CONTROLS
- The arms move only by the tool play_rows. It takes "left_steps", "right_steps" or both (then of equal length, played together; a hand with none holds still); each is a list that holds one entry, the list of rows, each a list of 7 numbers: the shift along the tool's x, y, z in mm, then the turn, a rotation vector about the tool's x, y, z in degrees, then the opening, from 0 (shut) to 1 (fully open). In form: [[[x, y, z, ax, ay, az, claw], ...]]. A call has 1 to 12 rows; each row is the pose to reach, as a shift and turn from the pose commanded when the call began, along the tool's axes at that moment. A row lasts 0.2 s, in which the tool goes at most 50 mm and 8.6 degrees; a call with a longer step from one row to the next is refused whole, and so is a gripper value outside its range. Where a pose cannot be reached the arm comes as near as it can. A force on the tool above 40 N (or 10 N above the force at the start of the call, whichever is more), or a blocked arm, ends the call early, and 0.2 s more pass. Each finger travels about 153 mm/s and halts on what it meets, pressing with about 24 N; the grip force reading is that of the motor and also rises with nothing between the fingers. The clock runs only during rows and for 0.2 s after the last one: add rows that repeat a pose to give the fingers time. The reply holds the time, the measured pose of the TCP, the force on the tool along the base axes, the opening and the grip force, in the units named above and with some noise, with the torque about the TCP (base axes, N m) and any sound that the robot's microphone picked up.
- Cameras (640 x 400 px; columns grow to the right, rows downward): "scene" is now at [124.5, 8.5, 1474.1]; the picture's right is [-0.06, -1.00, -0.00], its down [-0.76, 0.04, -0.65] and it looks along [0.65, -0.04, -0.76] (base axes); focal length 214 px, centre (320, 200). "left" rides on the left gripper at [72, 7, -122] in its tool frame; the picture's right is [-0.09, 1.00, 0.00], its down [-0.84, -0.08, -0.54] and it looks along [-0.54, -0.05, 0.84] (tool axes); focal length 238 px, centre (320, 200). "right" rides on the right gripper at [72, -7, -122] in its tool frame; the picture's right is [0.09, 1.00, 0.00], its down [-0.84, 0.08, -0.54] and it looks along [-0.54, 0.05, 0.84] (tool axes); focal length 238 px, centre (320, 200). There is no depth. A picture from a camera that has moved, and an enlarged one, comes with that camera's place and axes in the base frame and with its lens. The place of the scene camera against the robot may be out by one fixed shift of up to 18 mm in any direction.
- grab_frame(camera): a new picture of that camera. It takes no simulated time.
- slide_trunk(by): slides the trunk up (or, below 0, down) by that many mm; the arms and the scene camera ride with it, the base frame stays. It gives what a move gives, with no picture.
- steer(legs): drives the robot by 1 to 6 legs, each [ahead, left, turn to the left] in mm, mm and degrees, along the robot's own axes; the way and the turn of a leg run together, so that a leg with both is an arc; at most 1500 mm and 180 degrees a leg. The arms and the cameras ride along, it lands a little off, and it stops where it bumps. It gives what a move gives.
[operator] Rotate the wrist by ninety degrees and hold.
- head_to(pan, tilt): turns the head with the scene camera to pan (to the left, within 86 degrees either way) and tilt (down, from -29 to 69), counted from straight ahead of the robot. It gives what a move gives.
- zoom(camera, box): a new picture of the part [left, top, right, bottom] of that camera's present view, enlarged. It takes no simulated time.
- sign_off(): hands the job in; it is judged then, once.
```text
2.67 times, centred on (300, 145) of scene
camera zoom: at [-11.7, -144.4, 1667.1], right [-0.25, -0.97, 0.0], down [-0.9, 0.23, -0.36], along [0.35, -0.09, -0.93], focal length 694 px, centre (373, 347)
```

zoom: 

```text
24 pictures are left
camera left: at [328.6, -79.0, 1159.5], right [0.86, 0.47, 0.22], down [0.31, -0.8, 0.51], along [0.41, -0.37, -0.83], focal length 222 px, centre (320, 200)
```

◇ ◇ ◇ ◇

▶ **EXERCISE TASK**
In the material above, show every line where the word "simulated" turns up.

▶ **SOLUTION TO THE EXERCISE**
- grab_frame(camera): a new picture of that camera. It takes no simulated time.
- zoom(camera, box): a new picture of the part [left, top, right, bottom] of that camera's present view, enlarged. It takes no simulated time.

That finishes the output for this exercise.